■ Given text:
Where the Shadows Dwell
The New York art-critic Carol Strickland stamped in 2006 for the first time the term of the Sottorealism. In this essay she gives explanations to several paintings of New Leipzig School painter Aris Kalaizis.
Lines from T.S. Eliot’s poem “The Hollow Men” seem tailor-made to describe the effect and achievement of recent paintings by Aris Kalaizis:
“Between the idea
And the reality
Between the motion
And the act
Falls the shadow.”
Kalaizis’ imagination occupies this hazy middle ground between fiction and fact, motion and inertia. His images shuttle between idea and reality, and, always, between these polarities falls the shadow. Gettersby (2007) demonstrates this approach. On the left a disheveled man emerges from a lit corridor, an emblem of arrested motion. He seems to come from the ordinary world of the harried commuter, rushing to catch a train. But in the midst of this familiar scene, Kalaizis injects the bizarre: the silhouette of a man, standing still, as if behind a scrim, suffused in lurid, hot-pink light. His shadow literally links the two figures, forming a visible connection as their elbows almost hook up.
The shadowy apparition is partly concealed behind Kalaizis’ trademark graffito, which is itself fraught with ambiguity. The scrawled lines, resembling a flower or butterfly, are a mark of self-expression and a symbol of natural beauty, but they also represent an aggressive act that defaces the purity of a wall. This pro-and-con vacillation is a hallmark of the German-Greek painter’s body of work. Nothing is ever purely one thing or the other. Every detail generates its opposite. Yet there is never a Hegelian synthesis, only a continuous dialogue between the polarities. Kalaizis objects to the audioguides that are so omnipresent these days, attached like barnacles to visitors’ ears at museum exhibitions. He prefers to think for himself, and he aims to entice his viewers to do the same. But he doesn’t want to make it easy. For this reason, he often gives nonsensical titles to his works, with made-up names like Gettersby or Psemata offering no clue or entry point into a work’s meaning.
What may seem like willful opacity is a challenge. And the paintings are so seductive, it’s impossible not to accept the challenge. By combining the seemingly normal with the overtly abnormal, he grabs your attention and draws you into the drama of the image. The scenes hover between the familiar and the unfamiliar. They’re so fraught with mystery, it’s impossible to resist the call to decipher the clues and seek an explanation. Yet Kalaizis frustrates this urge. No matter how diligently one collects the pieces, one can never assemble a satisfactory mosaic that gives a clear picture. The meanings are always multiple, in constant flux.
Take, for example, Bahren (2007). A woman whose expression is neutral stands in a pond, fully dressed, her shirt unzipped to partially reveal her breasts. Right away, we’re in Kalaizis territory, for this half-concealing, half-revealing motif is a favorite ploy. Although the water is dark, she’s illuminated by bars of light from a car’s headlamps, which form a constraining cage around her.

■ Recorded information:
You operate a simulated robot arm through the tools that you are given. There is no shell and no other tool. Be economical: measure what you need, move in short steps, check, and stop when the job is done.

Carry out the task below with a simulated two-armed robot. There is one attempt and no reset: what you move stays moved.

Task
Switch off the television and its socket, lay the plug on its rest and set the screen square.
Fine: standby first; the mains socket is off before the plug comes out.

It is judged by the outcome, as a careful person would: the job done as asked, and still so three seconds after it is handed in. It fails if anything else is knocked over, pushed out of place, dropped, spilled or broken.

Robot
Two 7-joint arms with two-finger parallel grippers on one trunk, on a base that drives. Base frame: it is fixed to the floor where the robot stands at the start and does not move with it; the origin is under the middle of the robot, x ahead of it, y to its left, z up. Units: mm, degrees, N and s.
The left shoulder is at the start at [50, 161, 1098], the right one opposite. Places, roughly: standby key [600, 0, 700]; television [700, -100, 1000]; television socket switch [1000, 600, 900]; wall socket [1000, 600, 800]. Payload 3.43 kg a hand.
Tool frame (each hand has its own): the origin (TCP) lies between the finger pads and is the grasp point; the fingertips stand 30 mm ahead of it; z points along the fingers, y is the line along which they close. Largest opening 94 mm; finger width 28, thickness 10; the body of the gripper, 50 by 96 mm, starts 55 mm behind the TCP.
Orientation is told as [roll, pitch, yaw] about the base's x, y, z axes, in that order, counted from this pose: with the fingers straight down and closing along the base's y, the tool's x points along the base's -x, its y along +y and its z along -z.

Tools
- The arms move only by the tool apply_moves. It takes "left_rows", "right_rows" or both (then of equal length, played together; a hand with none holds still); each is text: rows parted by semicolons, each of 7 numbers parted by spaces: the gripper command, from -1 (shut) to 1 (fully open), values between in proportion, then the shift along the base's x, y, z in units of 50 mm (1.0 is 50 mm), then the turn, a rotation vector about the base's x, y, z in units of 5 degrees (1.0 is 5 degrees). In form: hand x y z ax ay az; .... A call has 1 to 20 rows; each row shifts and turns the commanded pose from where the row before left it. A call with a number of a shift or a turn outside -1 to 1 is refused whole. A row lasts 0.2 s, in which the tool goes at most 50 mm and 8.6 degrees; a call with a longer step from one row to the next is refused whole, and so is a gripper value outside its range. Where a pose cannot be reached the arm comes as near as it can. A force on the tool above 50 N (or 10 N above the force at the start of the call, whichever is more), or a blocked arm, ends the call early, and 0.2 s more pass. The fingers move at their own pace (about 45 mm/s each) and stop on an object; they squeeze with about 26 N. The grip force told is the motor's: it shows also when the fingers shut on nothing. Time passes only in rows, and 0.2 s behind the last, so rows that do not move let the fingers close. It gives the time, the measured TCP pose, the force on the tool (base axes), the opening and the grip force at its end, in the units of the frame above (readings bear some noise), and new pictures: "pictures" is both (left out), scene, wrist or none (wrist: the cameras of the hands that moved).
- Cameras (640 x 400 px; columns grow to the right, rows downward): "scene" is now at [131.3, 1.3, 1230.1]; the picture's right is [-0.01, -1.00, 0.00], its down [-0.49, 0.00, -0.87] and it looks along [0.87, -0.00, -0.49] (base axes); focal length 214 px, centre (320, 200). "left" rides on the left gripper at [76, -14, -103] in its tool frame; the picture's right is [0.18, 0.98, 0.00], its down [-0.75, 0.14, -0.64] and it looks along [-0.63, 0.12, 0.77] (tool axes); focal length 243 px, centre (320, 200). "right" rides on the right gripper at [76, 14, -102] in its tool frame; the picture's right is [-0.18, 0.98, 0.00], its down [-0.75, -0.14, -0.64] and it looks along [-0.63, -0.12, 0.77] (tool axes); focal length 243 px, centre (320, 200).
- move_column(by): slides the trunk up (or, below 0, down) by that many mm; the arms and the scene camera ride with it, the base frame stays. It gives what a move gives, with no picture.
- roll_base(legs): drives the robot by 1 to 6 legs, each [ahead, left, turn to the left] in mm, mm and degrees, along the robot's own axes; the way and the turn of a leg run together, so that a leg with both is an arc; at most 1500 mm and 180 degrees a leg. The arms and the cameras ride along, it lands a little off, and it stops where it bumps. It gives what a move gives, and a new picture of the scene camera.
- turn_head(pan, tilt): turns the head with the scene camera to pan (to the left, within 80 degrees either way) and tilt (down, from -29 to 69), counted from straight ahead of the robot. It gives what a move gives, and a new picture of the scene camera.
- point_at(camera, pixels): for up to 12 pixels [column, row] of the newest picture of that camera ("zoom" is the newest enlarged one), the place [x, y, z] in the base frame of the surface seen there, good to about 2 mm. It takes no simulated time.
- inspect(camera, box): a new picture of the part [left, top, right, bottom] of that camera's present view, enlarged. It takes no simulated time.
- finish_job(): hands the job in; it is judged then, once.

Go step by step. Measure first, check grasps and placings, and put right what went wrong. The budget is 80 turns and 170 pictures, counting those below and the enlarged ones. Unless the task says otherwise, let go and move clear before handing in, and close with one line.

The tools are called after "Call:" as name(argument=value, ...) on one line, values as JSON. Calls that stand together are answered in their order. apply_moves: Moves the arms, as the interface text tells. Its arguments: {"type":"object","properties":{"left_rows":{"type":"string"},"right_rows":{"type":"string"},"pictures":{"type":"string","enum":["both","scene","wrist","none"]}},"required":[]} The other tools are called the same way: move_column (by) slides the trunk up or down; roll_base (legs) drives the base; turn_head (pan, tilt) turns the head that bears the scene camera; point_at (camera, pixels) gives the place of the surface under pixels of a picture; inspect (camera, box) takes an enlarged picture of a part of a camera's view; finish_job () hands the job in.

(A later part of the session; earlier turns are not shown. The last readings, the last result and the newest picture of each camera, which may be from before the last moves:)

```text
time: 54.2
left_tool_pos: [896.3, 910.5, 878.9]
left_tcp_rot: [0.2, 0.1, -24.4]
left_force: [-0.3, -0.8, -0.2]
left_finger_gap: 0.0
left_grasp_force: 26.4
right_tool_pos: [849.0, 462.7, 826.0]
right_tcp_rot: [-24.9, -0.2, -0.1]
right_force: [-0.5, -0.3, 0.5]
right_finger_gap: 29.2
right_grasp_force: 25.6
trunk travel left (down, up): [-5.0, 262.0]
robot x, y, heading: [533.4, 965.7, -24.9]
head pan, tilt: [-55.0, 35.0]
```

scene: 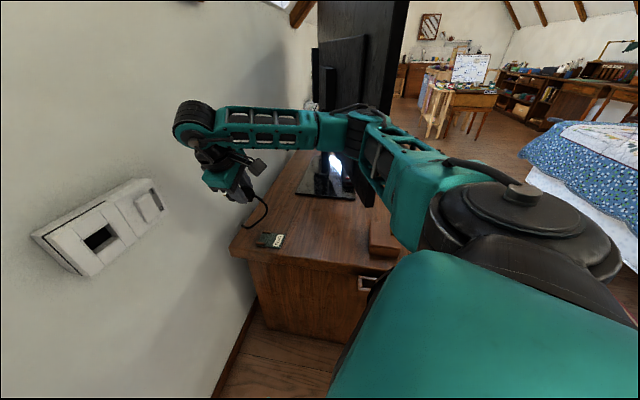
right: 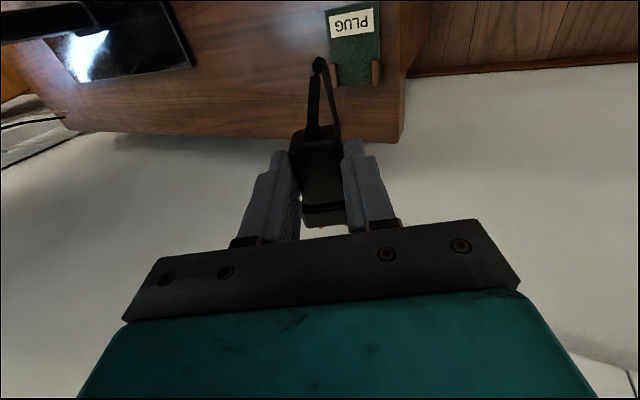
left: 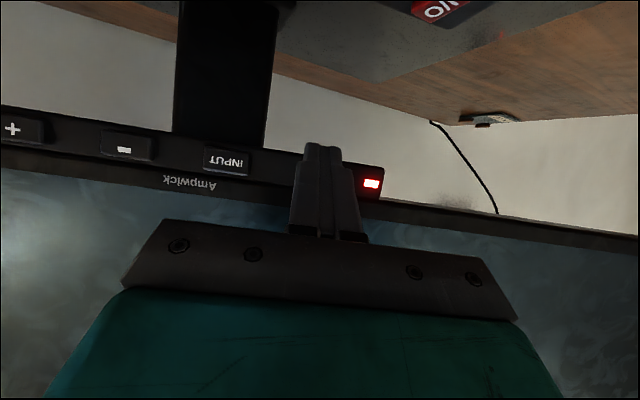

■ Exercise details: Give the continuation of the given text.

■ Response to this task:
Standing beside the car on shore is a clothed man looking off into the distance with an abstracted expression. There seems to be no emotional connection between the two, yet the fact that the car is in this isolated location at night leads one to believe it’s a lovers’ lane. The candle-like flowers of a chestnut tree are shaped like an erect phallus, which lends a further frisson of sexuality. Carved initials on a tree trunk nearby could be lovers’ testimonials, but an ambiguous image that resembles an upside-down skull is also carved on the tree.
This couple, who do not seem to be coupled but rather uncoupled, are surrounded by the lush greenery of nature, another contrast to the sterility of their non-relationship. In the background, light breaks through dark clouds, but whether it’s the light of dawn on the waning light of sunset is unclear. Bahren suggests a complex narrative but refuses to settle into a coherent story. It’s like the yin and yang of constantly interpenetrating and interposing opposites. Much is visible, but much more invisible in the tale of these two people.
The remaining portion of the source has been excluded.